Service plays a non-trivial role in most academics’ work lives. The type and amount of service varies depending on where you are in your career and the type of institution you inhabit. So, for instance, academics at research-expecting and research-producing institutions peer review papers and grant proposals, and the volume of such requests likely changes as your reputation in a field grows.
There are certain types of service in academia that require specific standing. In many, though not all, cases, only associate and full professors vote on tenure and mid-tenure review cases, and only full professors vote on promotion to full professor cases. When a department undergoes an external review, they turn to associate or full professors to serve as external reviewers. (I am sure there are exceptions to this. In my experience, though, I started receiving requests after earning tenure.) And except in dire or unideal circumstances, department chairs should be tenured, and ideally a few years past tenure at a minimum.
If you’re doing the math, you’ve likely noticed that as you become more senior in your academic career, the service requests — and expectations — skyrocket.
Service requests tend to ebb and flow for me. Sometimes I’ll go a few months with zero requests. At other times, like the past few months, service requests pop up like dandelions in the spring.
I’m in the service sweet spot in my career. I’m a female-identifying full professor at a small liberal arts institution in a male-dominated field and with administrative responsibilities. I check many of the boxes on the representation checklist. So I tend to get a lot of requests, mostly to serve as an external reviewer of scholarship in a tenure or mid-tenure review, or as an external evaluator in a department review.
I wish I could say that I’ve developed an exact science for determining when to say yes and when to decline a request. In general, I try to say yes as often as possible to external scholarship reviews when they come from liberal arts schools. In these cases, it’s important to have someone doing similar scholarship and coming from a similar institution weigh in, because they are uniquely qualified to comment on the person’s scholarship in the context of the demands of working at a liberal arts school. That said, the work involved is significant, particularly since 95% of the time the person’s scholarship is in a related area but not my area and I have to read the work pretty carefully. So I limit myself to at most one per year. I find it particularly hard to turn these down, mainly because I know how hard it can be to find someone at a liberal arts school who’s (a) tenured and (b) qualified to comment on someone’s scholarship. But weighing in on someone’s tenure case is something you want to do well and get right, so overcommitting is a Bad Idea.
I really enjoy doing external department reviews. I find it fascinating to learn how other Computer Science departments structure their major requirements, teach their courses, and foster community among their students. Witnessing different institutional cultures is also endlessly fascinating to me, and something I view as “field research” for moving into administration. And sometimes, my fellow reviewer is a colleague-friend from another institution, which makes the process even more fun. But these reviews also require a significant amount of time and energy: reading the department self-study report; traveling to and from the institution; spending several days at the institution talking to faculty, staff, students, other departments, and administrators; and compiling the report afterwards. I do one of these every few years because of this time and energy commitment. These requests definitely come in batches — I know if one appears in my inbox, I’m likely to get 2 more within the next month. I’ve gotten a tad choosier here — I’m more likely to say yes if the institution is one I’d like to learn more about anyway, or if there’s a particular circumstance the department finds themselves in that I think I can lend insight into.

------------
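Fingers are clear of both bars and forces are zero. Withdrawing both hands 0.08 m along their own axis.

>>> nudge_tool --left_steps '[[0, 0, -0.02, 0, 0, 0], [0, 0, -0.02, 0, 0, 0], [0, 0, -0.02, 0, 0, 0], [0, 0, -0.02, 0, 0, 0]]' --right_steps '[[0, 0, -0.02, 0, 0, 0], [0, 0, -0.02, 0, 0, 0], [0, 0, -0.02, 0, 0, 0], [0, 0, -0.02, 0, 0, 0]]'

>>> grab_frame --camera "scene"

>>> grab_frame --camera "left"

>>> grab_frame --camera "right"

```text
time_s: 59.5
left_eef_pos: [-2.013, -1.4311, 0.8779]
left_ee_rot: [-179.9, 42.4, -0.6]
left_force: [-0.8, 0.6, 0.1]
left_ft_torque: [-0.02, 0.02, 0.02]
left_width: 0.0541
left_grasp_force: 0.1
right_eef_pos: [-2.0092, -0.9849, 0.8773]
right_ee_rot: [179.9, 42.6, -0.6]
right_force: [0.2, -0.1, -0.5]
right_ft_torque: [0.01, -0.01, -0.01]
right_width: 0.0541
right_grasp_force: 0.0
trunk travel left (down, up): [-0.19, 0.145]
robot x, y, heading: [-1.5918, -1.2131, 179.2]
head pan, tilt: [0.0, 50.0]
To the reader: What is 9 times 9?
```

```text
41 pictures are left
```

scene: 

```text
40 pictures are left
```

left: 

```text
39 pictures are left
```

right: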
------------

I’ve become more comfortable declining requests through the years. Early on, I worried about not being asked again, or about people getting mad at me for turning them down, but that hasn’t been the case. People understand when you say “I just can’t add this to my plate right now” and appreciate your honesty. When possible, I try to recommend someone else. Oftentimes this person is already on their radar, but it can’t hurt to endorse that the person would be a good pick. I still sometimes feel guilty, though, particularly if I’ve already said yes to something and then another request comes in that I really want to say yes to. I wish I could say the guilt’s subsided over the years, but nope, it has not.
How do you perform the calculus of deciding to accept or decline a service request, whether you’re in academia or some other field?